> SET EXERCISE:
Starting at the line with "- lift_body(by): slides" and stopping at the line with "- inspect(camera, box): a", repeat each line exactly. Include both and omit the rest.

> PROVIDED MATERIAL:
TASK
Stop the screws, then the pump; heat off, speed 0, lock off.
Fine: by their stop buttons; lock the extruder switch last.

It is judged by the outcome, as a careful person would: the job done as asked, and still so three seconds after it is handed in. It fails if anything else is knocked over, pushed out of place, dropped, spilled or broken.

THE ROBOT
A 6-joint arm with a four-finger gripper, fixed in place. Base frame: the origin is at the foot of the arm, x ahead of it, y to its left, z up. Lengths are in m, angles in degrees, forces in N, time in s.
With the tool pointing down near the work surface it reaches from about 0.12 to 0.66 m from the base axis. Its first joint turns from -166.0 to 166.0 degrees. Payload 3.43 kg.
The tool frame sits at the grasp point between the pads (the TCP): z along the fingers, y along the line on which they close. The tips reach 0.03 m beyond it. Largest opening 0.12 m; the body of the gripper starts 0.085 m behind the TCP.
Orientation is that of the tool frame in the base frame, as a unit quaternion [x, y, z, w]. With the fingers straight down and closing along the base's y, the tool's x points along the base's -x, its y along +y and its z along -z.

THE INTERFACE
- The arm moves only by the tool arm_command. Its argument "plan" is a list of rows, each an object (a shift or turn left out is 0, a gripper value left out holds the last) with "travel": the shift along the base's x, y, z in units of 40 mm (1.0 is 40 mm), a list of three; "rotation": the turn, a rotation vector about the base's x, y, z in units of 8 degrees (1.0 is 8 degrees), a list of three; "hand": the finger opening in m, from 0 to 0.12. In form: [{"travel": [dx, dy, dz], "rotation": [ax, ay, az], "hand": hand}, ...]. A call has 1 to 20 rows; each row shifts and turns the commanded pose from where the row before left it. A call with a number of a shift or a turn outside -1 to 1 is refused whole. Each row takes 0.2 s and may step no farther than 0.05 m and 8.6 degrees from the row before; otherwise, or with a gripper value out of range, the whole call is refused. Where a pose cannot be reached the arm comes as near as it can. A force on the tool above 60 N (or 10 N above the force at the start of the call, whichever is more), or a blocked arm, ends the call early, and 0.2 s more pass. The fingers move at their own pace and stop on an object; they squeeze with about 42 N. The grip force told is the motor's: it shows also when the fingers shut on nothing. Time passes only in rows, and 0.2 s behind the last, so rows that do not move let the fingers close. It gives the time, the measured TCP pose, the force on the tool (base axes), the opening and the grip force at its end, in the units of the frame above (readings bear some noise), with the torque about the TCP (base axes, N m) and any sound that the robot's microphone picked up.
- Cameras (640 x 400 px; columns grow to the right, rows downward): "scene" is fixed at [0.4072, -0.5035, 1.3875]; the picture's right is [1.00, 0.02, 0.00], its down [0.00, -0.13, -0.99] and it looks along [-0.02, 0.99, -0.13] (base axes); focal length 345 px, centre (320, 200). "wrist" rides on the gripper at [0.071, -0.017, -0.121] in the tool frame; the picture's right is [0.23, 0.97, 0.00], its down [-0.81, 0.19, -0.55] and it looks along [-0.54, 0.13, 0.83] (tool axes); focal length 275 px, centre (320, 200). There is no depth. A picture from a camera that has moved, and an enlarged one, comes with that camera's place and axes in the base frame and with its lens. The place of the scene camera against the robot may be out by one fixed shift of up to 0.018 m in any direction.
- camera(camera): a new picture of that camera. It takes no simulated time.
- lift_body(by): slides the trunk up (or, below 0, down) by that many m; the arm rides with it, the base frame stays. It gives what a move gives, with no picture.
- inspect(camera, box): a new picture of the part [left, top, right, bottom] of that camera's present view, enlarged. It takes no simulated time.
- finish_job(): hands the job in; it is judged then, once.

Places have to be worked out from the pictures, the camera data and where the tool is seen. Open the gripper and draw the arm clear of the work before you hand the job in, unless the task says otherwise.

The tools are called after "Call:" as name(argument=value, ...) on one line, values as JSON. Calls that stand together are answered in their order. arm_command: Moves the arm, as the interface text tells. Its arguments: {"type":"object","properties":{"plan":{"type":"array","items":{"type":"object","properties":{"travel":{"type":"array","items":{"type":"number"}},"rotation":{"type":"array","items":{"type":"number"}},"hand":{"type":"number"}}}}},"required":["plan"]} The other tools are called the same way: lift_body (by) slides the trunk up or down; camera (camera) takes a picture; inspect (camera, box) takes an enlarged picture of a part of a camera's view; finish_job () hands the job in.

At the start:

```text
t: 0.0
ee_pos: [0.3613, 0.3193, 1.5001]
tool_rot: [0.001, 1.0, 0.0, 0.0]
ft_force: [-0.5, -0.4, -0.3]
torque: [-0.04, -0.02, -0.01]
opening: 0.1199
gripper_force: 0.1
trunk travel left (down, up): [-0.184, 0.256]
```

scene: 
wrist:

> FINISHED TASK:
- lift_body(by): slides the trunk up (or, below 0, down) by that many m; the arm rides with it, the base frame stays. It gives what a move gives, with no picture.
- inspect(camera, box): a new picture of the part [left, top, right, bottom] of that camera's present view, enlarged. It takes no simulated time.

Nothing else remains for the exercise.